Women’s labor in Papua New Guinea’s coffee farming encompasses the full production chain. In nursery management — the tending of seedlings through the eighteen months to two years before they are ready for field planting — women’s attention and horticultural knowledge are typically central. In the picking season, women participate alongside men in the selective hand-harvesting that quality-focused coffee demands, and in many communities they represent the majority of the picking labor during the most intensive harvest periods. At household and village-level processing stations, women are often the primary operators of the hand pulpers and the managers of the drying process. The coffee that reaches the wet mill or collection point has, in most cases, passed through women’s hands multiple times.

Despite this labor centrality, the translation of women’s coffee labor into economic empowerment has been historically uneven. In many highland communities, the sale of coffee cherries to collection points and the receipt of payment is culturally organized as a male activity — the husband or male household head conducts the commercial transaction and receives the payment. The subsequent distribution of that income within the household reflects cultural norms about decision-making authority and resource allocation that don’t always direct resources toward the food, healthcare, education, and child welfare expenditures that research consistently shows women prioritize when they control income directly.

The evidence on the household welfare impact of women’s income access from coffee is consistent and compelling. Studies across multiple coffee producing countries have documented that when women control or co-manage coffee income — through women-specific payment arrangements at cooperatives, joint bank account requirements for household payments, or women’s savings group integration with cooperative membership — household spending on food quality, children’s education, and healthcare increases measurably. The same coffee, the same price, but income directed through women produces better household outcomes than income directed exclusively through men.

Papua New Guinea’s coffee development programs have engaged with this evidence with varying degrees of success and commitment. Some cooperative organizations have implemented women-specific payment systems — separate payments to female household members for their labor contributions, or joint account requirements for cooperative membership payments — that have improved women’s income access. Women’s leadership development programs within cooperative governance structures have increased female representation in the decision-making bodies that determine how cooperative revenues are invested and distributed.

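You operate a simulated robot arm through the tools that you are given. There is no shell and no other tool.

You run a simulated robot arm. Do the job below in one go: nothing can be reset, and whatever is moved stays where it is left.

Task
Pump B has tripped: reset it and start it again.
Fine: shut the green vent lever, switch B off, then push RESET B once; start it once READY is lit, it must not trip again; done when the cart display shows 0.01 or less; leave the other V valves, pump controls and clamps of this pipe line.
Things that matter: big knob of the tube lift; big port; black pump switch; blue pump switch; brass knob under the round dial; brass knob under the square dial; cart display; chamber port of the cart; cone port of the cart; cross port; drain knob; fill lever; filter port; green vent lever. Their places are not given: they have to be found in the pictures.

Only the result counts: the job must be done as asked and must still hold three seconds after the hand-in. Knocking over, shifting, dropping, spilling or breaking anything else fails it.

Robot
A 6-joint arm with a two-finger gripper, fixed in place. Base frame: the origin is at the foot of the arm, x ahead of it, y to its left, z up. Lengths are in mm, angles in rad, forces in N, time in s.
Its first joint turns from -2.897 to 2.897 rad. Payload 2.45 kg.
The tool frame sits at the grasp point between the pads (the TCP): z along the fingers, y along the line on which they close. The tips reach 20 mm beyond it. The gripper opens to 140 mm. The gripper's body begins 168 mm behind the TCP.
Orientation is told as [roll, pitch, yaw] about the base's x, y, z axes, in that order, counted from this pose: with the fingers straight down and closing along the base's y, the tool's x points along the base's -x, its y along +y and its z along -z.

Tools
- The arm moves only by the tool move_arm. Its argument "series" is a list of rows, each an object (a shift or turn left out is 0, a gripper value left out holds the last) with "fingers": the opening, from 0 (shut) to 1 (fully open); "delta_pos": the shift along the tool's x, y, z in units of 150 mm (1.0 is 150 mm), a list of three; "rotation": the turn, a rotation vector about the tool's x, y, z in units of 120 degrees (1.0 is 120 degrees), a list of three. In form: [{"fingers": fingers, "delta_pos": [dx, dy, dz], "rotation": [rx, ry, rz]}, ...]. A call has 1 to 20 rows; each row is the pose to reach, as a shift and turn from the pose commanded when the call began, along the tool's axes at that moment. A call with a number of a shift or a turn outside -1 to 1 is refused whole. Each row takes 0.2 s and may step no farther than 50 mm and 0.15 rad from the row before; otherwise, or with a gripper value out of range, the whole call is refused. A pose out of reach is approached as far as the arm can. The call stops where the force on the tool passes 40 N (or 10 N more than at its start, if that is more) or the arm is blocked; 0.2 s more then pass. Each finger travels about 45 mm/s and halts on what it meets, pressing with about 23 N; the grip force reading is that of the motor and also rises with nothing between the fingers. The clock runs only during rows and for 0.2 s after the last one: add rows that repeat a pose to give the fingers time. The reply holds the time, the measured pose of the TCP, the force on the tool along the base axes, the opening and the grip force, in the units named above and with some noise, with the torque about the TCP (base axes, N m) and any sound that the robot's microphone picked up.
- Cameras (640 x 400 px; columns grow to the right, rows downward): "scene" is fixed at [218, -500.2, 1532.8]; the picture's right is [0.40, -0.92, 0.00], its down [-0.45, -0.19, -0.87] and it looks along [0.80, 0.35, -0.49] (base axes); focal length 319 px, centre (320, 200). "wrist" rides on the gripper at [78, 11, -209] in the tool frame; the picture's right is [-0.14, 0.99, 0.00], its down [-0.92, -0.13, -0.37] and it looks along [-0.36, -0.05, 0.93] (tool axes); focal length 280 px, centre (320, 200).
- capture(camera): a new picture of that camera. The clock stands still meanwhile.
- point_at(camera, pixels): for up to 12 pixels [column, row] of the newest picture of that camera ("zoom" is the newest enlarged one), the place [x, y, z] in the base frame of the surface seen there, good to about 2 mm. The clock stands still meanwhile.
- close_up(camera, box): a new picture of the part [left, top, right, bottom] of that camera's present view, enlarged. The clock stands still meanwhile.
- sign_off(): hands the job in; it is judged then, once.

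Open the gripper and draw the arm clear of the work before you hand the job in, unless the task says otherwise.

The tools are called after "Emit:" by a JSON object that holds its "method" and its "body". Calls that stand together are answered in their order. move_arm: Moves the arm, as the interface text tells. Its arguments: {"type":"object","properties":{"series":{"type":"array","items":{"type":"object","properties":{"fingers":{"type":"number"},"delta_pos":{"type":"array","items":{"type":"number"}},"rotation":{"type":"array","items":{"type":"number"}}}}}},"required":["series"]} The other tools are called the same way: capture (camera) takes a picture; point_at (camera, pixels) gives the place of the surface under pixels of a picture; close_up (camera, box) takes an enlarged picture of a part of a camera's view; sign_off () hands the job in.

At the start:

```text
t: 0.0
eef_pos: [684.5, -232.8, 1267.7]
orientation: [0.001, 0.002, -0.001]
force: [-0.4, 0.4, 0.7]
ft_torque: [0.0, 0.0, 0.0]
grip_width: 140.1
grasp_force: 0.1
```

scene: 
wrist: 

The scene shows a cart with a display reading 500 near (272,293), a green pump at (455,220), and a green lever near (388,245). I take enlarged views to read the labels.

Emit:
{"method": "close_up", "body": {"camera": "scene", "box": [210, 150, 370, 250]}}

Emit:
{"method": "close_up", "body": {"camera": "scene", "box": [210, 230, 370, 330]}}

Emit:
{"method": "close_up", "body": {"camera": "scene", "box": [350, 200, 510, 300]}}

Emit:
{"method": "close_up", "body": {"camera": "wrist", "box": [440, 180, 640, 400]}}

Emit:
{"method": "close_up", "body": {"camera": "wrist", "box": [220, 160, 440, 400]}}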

The women who have achieved visibility as coffee farmers and cooperative leaders in Papua New Guinea’s highlands are, in their communities, pioneers — not because women’s labor in coffee was absent before, but because the recognition and economic empowerment that accompany formal leadership roles were inaccessible. Their stories demonstrate that the combination of quality coffee production, direct market access, and deliberate income equity structures can create genuine pathways to economic agency for highland women whose traditional roles, while essential, were economically invisible.

Empowerment through farming in Papua New Guinea is not a simple or linear story. It is a conversation between traditional cultural structures and emerging economic opportunities, conducted differently in different communities at different speeds. But the direction of travel is clear: the women whose labor has always sustained Papua New Guinea’s coffee production are increasingly claiming the recognition and economic agency that their contribution deserves.